DIRECTIONS FOR THIS TASK:
What follows is a listing; restate every line of it word for word.

##### GIVEN MATERIAL #####

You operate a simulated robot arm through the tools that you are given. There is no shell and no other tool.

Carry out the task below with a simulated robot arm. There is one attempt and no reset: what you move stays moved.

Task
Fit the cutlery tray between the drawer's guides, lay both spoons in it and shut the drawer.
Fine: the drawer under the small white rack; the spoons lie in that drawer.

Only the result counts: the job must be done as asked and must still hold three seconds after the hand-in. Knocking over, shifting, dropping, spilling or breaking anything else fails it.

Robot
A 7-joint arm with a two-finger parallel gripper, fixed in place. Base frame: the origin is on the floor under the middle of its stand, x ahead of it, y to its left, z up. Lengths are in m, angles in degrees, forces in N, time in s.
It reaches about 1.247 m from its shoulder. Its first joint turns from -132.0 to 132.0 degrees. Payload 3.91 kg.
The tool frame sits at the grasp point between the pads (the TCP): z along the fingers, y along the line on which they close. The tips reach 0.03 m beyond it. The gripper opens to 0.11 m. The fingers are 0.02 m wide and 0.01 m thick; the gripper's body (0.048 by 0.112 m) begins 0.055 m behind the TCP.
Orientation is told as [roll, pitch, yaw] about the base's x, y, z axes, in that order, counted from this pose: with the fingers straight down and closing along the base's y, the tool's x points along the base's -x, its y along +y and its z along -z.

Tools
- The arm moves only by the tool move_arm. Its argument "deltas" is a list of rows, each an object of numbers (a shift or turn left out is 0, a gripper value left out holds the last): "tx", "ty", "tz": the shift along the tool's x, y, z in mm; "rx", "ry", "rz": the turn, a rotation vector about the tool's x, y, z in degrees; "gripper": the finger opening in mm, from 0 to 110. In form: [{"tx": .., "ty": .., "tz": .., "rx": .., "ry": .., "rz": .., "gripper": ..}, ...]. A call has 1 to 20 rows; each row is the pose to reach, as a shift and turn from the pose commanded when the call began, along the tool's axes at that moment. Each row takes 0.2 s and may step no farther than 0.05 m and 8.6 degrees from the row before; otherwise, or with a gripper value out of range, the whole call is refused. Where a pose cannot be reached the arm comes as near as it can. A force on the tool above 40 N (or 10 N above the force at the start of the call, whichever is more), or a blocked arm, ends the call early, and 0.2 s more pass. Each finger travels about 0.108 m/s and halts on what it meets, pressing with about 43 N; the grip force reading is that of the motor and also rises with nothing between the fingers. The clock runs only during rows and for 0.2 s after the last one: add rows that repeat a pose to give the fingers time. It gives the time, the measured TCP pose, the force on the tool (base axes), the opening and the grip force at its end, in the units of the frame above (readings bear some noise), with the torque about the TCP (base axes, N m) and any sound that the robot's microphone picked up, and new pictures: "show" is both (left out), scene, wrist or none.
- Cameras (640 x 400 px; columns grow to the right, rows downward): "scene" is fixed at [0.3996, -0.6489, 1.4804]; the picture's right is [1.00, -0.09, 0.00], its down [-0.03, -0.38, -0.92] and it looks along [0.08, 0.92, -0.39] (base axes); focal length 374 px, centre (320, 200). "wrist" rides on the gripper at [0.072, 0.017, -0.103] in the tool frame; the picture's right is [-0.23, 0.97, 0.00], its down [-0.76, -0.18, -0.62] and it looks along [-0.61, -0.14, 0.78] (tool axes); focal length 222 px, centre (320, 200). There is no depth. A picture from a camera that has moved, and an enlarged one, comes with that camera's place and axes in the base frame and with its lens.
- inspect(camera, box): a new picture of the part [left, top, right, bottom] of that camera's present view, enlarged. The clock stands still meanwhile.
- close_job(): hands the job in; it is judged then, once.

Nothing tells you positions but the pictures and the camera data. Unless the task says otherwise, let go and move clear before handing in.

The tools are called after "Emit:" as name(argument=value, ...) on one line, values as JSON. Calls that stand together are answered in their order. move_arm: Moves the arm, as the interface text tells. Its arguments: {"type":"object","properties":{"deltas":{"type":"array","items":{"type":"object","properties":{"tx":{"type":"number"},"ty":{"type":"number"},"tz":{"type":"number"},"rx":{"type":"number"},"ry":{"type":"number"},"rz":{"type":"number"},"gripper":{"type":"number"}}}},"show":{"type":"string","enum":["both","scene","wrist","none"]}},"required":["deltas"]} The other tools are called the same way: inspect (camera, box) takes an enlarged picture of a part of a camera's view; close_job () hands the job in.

#####

WRITTEN RESPONSE:
You operate a simulated robot arm through the tools that you are given. There is no shell and no other tool.

Carry out the task below with a simulated robot arm. There is one attempt and no reset: what you move stays moved.

Task
Fit the cutlery tray between the drawer's guides, lay both spoons in it and shut the drawer.
Fine: the drawer under the small white rack; the spoons lie in that drawer.

Only the result counts: the job must be done as asked and must still hold three seconds after the hand-in. Knocking over, shifting, dropping, spilling or breaking anything else fails it.

Robot
A 7-joint arm with a two-finger parallel gripper, fixed in place. Base frame: the origin is on the floor under the middle of its stand, x ahead of it, y to its left, z up. Lengths are in m, angles in degrees, forces in N, time in s.
It reaches about 1.247 m from its shoulder. Its first joint turns from -132.0 to 132.0 degrees. Payload 3.91 kg.
The tool frame sits at the grasp point between the pads (the TCP): z along the fingers, y along the line on which they close. The tips reach 0.03 m beyond it. The gripper opens to 0.11 m. The fingers are 0.02 m wide and 0.01 m thick; the gripper's body (0.048 by 0.112 m) begins 0.055 m behind the TCP.
Orientation is told as [roll, pitch, yaw] about the base's x, y, z axes, in that order, counted from this pose: with the fingers straight down and closing along the base's y, the tool's x points along the base's -x, its y along +y and its z along -z.

Tools
- The arm moves only by the tool move_arm. Its argument "deltas" is a list of rows, each an object of numbers (a shift or turn left out is 0, a gripper value left out holds the last): "tx", "ty", "tz": the shift along the tool's x, y, z in mm; "rx", "ry", "rz": the turn, a rotation vector about the tool's x, y, z in degrees; "gripper": the finger opening in mm, from 0 to 110. In form: [{"tx": .., "ty": .., "tz": .., "rx": .., "ry": .., "rz": .., "gripper": ..}, ...]. A call has 1 to 20 rows; each row is the pose to reach, as a shift and turn from the pose commanded when the call began, along the tool's axes at that moment. Each row takes 0.2 s and may step no farther than 0.05 m and 8.6 degrees from the row before; otherwise, or with a gripper value out of range, the whole call is refused. Where a pose cannot be reached the arm comes as near as it can. A force on the tool above 40 N (or 10 N above the force at the start of the call, whichever is more), or a blocked arm, ends the call early, and 0.2 s more pass. Each finger travels about 0.108 m/s and halts on what it meets, pressing with about 43 N; the grip force reading is that of the motor and also rises with nothing between the fingers. The clock runs only during rows and for 0.2 s after the last one: add rows that repeat a pose to give the fingers time. It gives the time, the measured TCP pose, the force on the tool (base axes), the opening and the grip force at its end, in the units of the frame above (readings bear some noise), with the torque about the TCP (base axes, N m) and any sound that the robot's microphone picked up, and new pictures: "show" is both (left out), scene, wrist or none.
- Cameras (640 x 400 px; columns grow to the right, rows downward): "scene" is fixed at [0.3996, -0.6489, 1.4804]; the picture's right is [1.00, -0.09, 0.00], its down [-0.03, -0.38, -0.92] and it looks along [0.08, 0.92, -0.39] (base axes); focal length 374 px, centre (320, 200). "wrist" rides on the gripper at [0.072, 0.017, -0.103] in the tool frame; the picture's right is [-0.23, 0.97, 0.00], its down [-0.76, -0.18, -0.62] and it looks along [-0.61, -0.14, 0.78] (tool axes); focal length 222 px, centre (320, 200). There is no depth. A picture from a camera that has moved, and an enlarged one, comes with that camera's place and axes in the base frame and with its lens.
- inspect(camera, box): a new picture of the part [left, top, right, bottom] of that camera's present view, enlarged. The clock stands still meanwhile.
- close_job(): hands the job in; it is judged then, once.

Nothing tells you positions but the pictures and the camera data. Unless the task says otherwise, let go and move clear before handing in.

The tools are called after "Emit:" as name(argument=value, ...) on one line, values as JSON. Calls that stand together are answered in their order. move_arm: Moves the arm, as the interface text tells. Its arguments: {"type":"object","properties":{"deltas":{"type":"array","items":{"type":"object","properties":{"tx":{"type":"number"},"ty":{"type":"number"},"tz":{"type":"number"},"rx":{"type":"number"},"ry":{"type":"number"},"rz":{"type":"number"},"gripper":{"type":"number"}}}},"show":{"type":"string","enum":["both","scene","wrist","none"]}},"required":["deltas"]} The other tools are called the same way: inspect (camera, box) takes an enlarged picture of a part of a camera's view; close_job () hands the job in.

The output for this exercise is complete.